▶ MATERIAL:
****************************************

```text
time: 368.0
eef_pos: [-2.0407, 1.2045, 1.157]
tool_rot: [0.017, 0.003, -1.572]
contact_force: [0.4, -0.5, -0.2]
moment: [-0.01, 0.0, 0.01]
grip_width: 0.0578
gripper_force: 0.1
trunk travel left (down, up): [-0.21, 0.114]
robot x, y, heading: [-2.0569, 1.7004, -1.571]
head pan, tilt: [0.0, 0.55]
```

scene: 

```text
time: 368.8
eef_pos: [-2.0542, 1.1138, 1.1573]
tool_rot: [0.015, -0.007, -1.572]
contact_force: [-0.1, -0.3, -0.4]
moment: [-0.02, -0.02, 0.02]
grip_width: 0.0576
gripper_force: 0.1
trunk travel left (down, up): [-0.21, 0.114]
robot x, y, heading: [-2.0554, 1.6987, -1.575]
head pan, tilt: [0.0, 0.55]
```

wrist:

****************************************

▶ WRITTEN REQUEST: Extract all the material, leaving every line as it is.

▶ FINAL ANSWER:
```text
time: 368.0
eef_pos: [-2.0407, 1.2045, 1.157]
tool_rot: [0.017, 0.003, -1.572]
contact_force: [0.4, -0.5, -0.2]
moment: [-0.01, 0.0, 0.01]
grip_width: 0.0578
gripper_force: 0.1
trunk travel left (down, up): [-0.21, 0.114]
robot x, y, heading: [-2.0569, 1.7004, -1.571]
head pan, tilt: [0.0, 0.55]
```

scene: 

```text
time: 368.8
eef_pos: [-2.0542, 1.1138, 1.1573]
tool_rot: [0.015, -0.007, -1.572]
contact_force: [-0.1, -0.3, -0.4]
moment: [-0.02, -0.02, 0.02]
grip_width: 0.0576
gripper_force: 0.1
trunk travel left (down, up): [-0.21, 0.114]
robot x, y, heading: [-2.0554, 1.6987, -1.575]
head pan, tilt: [0.0, 0.55]
```

wrist:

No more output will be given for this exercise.